Instruction A: Give back only the lines in the records below from the one with "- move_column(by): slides" to the one with "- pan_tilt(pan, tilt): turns", both inclusive, word for word. Each line that is not empty gets a number of its own, and empty lines are dropped.

Text shown:
Republican "moderates" and "sensible"
conservatives say to "get out of the way" of Obamacare -- stop doing
anything at all -- because it will implode from its own disastrous weight and
inefficiency. Hah. Since when does weight and inefficiency ever count against a
government program? Once entrenched, it's here forever.
Just look at FDR's so-called New Deal, the brilliantly
folksy name for the Depression-era, collectivist revolution in spending,
taxation, regimentation and centralization that reorganized the U.S. government
along socialist lines in the 1930s. And no wonder: FDR also presided over a
massive influx of leftists, Marxists, socialists, "pinkos," -- as
well as hundreds of bona fide Soviet agents -- into the U.S. government, a
shocking development in our history that I examine in my new book, "American
Betrayal: The Secret Assault on Our Nation's Character." Scary fact:
Roosevelt administration official Lauchlin Currie, a confirmed Soviet agent,
was the original booster of the first U.S. government "stimulus"
spending. Didn't work then; doesn't work now -- if, that is, "work"
means to improve the economy. It works great if the point is to make Americans
more dependent on government largesse.
If it's unlikely that Obamacare will spontaneously
"implode," can it be "rolled back"? History suggests timing
might be a factor. New Deal and Fair Deal (President Truman's programs)
bureaucracies were about 10 or 15 years old when Republicans really tried to
roll back at least some of them as the post-World War II economy roared. They
were not successful. In fact, the U.S. government only continued expanding.

Entries:
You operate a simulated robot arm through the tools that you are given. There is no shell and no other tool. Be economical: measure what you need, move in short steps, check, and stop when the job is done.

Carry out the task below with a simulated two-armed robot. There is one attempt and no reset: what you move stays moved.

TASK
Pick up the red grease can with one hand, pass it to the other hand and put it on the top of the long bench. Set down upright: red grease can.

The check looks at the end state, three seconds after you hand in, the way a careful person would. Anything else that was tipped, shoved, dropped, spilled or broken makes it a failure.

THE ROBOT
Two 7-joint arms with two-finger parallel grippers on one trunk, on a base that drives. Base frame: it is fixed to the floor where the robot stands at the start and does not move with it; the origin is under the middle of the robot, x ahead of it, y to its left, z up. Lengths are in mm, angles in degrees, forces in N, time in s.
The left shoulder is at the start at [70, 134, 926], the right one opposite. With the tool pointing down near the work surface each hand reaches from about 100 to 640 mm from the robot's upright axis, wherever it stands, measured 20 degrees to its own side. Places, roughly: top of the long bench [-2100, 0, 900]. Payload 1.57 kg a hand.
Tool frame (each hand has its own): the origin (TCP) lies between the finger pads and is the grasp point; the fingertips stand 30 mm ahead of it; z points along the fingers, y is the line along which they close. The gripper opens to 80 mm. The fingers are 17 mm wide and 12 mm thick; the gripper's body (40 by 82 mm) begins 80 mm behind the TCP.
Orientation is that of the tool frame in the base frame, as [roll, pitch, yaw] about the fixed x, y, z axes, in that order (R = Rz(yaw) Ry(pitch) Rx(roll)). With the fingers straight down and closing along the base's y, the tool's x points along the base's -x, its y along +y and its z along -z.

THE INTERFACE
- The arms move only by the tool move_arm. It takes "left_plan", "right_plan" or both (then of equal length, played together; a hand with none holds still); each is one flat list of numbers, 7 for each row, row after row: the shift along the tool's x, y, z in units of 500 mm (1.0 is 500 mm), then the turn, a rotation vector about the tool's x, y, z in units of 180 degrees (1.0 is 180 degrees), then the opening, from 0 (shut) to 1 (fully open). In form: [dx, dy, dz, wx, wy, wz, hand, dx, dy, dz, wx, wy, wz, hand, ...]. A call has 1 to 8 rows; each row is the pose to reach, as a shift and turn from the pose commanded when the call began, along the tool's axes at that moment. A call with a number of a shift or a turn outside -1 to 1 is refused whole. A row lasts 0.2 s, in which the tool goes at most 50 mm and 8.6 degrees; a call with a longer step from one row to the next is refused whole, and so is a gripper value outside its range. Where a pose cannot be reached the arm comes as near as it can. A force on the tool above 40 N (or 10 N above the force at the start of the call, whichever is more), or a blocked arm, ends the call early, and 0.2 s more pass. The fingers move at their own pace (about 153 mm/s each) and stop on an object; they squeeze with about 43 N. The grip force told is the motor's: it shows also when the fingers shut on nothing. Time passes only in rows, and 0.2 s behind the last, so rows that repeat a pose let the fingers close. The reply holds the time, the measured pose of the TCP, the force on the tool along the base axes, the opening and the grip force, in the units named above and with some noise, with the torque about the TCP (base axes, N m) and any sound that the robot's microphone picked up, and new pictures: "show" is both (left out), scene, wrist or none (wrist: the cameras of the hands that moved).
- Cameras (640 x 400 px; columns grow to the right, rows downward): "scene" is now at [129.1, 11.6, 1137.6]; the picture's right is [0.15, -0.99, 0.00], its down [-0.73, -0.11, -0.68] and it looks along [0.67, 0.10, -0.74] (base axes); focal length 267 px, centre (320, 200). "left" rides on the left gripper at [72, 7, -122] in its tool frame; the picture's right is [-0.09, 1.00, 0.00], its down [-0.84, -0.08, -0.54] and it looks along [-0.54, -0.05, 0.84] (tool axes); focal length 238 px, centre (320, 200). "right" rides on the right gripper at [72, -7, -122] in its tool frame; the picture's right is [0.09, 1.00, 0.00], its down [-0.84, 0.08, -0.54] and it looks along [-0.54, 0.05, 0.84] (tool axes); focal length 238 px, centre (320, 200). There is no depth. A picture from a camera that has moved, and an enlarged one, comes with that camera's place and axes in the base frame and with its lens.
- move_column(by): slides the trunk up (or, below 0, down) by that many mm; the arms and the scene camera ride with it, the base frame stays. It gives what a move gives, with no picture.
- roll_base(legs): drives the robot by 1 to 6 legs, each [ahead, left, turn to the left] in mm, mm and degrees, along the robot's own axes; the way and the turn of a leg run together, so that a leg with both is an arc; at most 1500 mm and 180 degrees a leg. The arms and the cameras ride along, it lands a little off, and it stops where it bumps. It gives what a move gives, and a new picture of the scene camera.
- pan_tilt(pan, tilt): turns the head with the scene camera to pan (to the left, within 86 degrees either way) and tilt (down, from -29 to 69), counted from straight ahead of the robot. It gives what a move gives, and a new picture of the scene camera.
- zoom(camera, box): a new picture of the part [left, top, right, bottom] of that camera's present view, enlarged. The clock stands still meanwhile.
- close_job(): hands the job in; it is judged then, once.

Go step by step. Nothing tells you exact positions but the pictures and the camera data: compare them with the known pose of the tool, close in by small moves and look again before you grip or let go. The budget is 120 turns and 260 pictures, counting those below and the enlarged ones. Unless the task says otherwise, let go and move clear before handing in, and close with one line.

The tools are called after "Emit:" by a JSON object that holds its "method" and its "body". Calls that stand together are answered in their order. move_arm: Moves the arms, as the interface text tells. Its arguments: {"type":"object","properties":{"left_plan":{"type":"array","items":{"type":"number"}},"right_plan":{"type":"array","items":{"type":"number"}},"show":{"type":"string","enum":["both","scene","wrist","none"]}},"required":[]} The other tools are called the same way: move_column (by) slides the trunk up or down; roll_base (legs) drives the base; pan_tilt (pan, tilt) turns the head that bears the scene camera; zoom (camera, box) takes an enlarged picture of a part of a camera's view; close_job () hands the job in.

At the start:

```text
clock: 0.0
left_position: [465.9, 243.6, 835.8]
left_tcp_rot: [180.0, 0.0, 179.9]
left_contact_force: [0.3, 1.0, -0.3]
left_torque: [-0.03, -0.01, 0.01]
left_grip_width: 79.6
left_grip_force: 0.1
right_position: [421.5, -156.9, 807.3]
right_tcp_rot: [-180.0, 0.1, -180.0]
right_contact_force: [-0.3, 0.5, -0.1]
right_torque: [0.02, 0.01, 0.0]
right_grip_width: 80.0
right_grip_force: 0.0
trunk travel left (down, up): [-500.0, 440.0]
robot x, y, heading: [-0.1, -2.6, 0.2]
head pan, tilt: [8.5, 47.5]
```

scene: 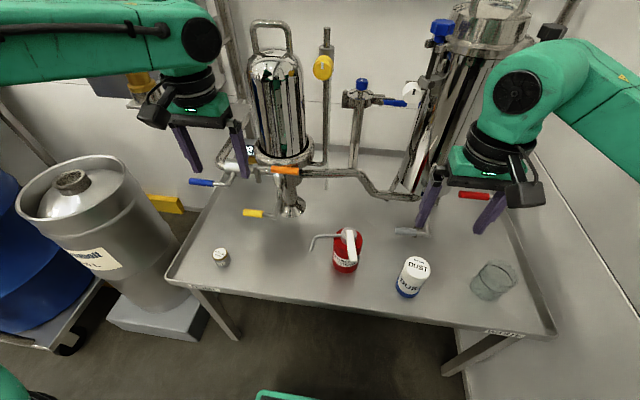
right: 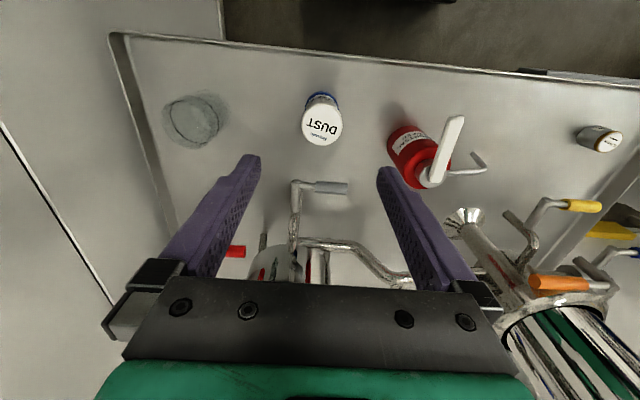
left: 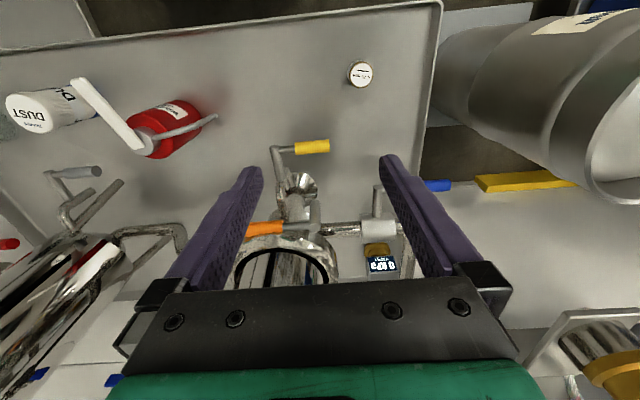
* * *
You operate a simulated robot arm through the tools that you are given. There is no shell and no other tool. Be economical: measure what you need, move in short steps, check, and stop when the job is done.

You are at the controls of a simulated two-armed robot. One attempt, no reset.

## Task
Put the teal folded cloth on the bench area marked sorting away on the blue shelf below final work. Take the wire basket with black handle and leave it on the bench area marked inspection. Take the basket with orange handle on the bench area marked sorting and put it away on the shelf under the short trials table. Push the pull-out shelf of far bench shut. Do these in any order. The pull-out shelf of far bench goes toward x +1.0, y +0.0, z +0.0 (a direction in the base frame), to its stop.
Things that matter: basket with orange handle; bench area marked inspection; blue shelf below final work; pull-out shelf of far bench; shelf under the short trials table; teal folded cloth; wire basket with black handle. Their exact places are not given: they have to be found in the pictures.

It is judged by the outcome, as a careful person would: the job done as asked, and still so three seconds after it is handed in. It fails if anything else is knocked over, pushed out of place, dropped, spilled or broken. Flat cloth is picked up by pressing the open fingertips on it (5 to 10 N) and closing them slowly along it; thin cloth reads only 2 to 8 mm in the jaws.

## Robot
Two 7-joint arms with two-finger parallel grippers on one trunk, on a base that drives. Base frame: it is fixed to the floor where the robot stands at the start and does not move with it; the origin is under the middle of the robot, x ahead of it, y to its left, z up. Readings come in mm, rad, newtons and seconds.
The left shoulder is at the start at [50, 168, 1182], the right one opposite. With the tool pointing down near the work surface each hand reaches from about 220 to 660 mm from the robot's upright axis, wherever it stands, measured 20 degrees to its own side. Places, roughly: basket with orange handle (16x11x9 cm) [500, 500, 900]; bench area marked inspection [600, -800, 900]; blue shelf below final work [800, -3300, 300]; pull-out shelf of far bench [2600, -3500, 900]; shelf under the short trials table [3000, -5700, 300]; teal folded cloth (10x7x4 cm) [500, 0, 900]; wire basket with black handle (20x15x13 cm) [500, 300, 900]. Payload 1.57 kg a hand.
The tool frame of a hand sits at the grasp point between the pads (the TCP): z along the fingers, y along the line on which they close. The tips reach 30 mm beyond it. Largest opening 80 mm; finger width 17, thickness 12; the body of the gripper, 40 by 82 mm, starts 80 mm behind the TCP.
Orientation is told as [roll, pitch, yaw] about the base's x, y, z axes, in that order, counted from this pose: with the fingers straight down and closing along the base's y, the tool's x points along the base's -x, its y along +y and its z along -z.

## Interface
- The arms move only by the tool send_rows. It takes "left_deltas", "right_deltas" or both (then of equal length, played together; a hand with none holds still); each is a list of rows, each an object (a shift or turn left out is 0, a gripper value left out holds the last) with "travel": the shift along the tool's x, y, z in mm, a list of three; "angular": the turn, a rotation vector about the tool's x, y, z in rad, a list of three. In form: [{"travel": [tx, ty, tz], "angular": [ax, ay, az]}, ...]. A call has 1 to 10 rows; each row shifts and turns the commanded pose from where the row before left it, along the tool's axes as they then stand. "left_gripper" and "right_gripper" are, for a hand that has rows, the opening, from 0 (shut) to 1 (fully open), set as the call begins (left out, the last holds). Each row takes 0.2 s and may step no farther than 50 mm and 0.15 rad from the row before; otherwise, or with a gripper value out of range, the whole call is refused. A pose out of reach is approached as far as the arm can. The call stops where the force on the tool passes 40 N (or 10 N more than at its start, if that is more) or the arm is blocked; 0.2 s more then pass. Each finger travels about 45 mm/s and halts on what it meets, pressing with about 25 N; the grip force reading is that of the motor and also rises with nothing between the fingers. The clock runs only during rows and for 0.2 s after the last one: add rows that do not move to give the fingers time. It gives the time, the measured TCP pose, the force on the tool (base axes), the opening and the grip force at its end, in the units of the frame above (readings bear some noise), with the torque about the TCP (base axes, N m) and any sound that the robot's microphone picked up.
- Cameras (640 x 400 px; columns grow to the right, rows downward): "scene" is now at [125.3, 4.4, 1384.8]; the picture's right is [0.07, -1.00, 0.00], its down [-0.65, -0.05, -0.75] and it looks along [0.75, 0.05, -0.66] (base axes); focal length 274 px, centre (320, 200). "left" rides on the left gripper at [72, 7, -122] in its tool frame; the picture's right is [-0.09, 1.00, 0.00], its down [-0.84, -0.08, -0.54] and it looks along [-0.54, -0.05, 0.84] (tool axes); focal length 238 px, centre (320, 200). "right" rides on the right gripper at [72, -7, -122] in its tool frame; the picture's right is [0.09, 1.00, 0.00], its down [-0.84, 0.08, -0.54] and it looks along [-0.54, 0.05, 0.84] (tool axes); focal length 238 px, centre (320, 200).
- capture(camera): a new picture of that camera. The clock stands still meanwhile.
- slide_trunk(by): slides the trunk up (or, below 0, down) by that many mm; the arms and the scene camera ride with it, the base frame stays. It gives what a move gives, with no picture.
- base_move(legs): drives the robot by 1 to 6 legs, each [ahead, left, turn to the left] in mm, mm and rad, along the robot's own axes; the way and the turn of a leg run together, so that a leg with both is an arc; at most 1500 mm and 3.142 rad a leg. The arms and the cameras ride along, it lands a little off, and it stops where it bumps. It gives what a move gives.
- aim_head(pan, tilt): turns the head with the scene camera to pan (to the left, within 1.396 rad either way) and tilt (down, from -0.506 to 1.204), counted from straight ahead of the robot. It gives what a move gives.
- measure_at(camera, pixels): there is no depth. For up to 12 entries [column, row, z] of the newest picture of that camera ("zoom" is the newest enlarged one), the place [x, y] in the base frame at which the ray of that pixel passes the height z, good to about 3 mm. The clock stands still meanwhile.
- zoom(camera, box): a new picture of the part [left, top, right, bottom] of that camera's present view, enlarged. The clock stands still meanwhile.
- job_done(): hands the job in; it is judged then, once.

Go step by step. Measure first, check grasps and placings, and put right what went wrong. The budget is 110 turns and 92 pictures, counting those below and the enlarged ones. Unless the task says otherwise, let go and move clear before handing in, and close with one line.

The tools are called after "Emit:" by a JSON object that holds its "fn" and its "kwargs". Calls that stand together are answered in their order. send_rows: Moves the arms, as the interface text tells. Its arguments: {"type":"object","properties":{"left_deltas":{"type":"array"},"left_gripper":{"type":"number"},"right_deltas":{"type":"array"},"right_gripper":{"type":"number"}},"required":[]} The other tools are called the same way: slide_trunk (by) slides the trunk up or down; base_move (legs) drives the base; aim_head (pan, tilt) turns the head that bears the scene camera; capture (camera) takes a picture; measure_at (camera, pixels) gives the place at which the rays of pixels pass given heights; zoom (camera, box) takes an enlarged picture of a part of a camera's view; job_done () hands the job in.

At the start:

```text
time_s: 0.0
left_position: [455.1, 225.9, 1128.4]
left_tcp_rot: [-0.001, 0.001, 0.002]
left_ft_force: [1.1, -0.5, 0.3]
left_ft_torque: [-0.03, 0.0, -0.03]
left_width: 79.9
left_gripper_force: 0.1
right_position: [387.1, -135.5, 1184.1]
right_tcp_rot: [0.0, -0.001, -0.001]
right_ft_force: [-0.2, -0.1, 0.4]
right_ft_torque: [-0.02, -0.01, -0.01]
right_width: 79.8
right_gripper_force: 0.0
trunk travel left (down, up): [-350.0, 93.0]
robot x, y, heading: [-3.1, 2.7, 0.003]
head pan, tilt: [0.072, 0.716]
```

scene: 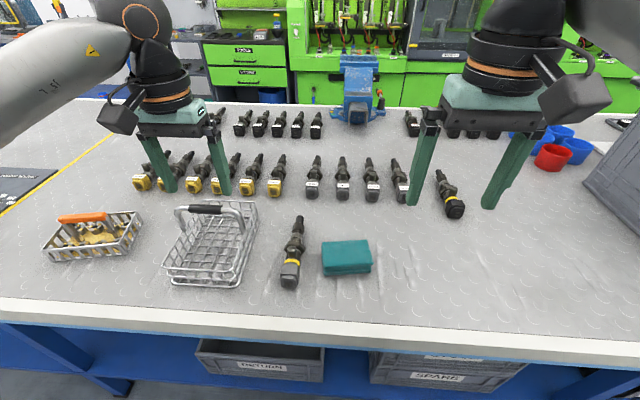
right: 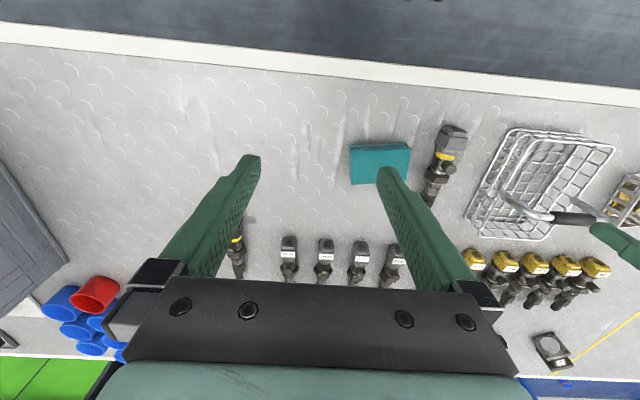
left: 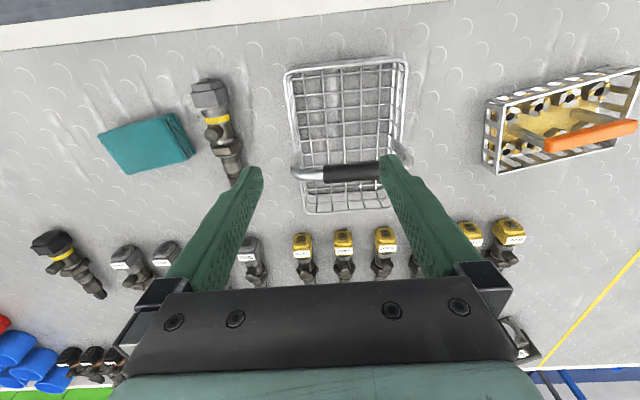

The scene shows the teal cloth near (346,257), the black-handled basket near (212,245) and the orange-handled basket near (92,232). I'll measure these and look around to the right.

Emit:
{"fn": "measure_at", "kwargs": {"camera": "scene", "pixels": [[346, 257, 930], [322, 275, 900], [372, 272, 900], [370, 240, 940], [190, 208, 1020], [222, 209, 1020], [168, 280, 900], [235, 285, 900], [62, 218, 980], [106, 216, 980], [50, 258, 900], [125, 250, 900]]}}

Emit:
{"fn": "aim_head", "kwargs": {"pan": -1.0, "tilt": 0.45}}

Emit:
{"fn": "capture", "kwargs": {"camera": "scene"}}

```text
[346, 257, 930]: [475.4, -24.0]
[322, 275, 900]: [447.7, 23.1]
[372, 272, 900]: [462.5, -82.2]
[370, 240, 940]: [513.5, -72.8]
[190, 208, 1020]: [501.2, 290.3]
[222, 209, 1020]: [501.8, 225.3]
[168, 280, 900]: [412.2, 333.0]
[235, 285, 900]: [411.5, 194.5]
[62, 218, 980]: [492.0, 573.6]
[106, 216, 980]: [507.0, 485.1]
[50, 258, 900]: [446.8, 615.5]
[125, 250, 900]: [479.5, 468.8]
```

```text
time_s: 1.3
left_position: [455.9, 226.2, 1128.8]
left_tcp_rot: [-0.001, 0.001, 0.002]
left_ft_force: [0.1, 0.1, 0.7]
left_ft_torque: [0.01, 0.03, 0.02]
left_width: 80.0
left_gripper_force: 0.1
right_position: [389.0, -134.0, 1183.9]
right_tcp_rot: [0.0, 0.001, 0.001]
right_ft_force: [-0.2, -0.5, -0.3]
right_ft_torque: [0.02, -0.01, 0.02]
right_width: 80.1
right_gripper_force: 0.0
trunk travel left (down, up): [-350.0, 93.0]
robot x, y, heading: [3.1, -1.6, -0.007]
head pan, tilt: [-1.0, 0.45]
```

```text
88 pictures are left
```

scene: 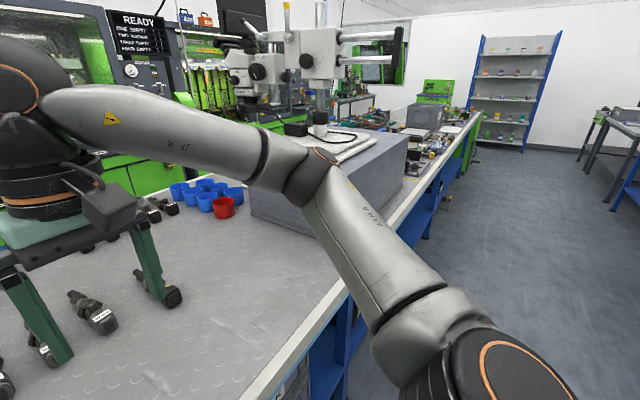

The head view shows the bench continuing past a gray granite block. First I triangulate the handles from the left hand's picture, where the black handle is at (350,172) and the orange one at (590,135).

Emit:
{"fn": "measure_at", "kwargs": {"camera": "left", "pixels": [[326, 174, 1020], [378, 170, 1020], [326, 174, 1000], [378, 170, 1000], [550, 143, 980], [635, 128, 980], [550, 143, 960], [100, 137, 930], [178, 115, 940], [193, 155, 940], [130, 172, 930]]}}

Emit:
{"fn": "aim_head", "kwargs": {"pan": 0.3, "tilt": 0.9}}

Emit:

Instruction B: Could you carry on with the text shown from where it ends?

Task result A:
1. - move_column(by): slides the trunk up (or, below 0, down) by that many mm; the arms and the scene camera ride with it, the base frame stays. It gives what a move gives, with no picture.
2. - roll_base(legs): drives the robot by 1 to 6 legs, each [ahead, left, turn to the left] in mm, mm and degrees, along the robot's own axes; the way and the turn of a leg run together, so that a leg with both is an arc; at most 1500 mm and 180 degrees a leg. The arms and the cameras ride along, it lands a little off, and it stops where it bumps. It gives what a move gives, and a new picture of the scene camera.
3. - pan_tilt(pan, tilt): turns the head with the scene camera to pan (to the left, within 86 degrees either way) and tilt (down, from -29 to 69), counted from straight ahead of the robot. It gives what a move gives, and a new picture of the scene camera.

Task result B:
As noted in "American Betrayal," Norman Thomas,
the six-time Socialist candidate for president, wrote the following in 1953:
"Here in America more measures once praised or denounced as socialist have
been adopted than once I should have thought possible short of a Socialist
victory at the polls." By 1958, well into President Eisenhower's second
term, Thomas was still enthused: "The United States is making greater
strides toward socialism under Eisenhower than even under Roosevelt." In
1962, he explained, "The difference between Democrats and Republicans is:
Democrats have accepted some ideas of socialism cheerfully, while Republicans
have accepted them reluctantly."
Just not by name -- never by name. As Upton Sinclair, the
muckraking author and one-time Socialist candidate for Congress once wrote to
Thomas, "The American people will take Socialism, but they won't take the
label."
A century of unimpeded progress of the so-called
progressives -- Marxists, statists, socialists, collectivists, leftists,
communists, Alinskyites -- tells us this is true.
That tells me it's high time to affix the label, the
S-word, to educate voters that this socialist trend -- this increasing
government control and intervention and supervision and knowledge of every
aspect of our lives -- diminishes our liberties and strips away freedom. In
other words, the Obamacare debate, including the government shutdown, is about
much, much more than government inefficiency or rising costs and unemployment. It's
about our destiny as a free nation and our Constitutional right to live our
lives as free individuals.
If we are to reclaim that destiny and those rights, it
will only be because these 16 days in October were the beginning of something,
and not the end.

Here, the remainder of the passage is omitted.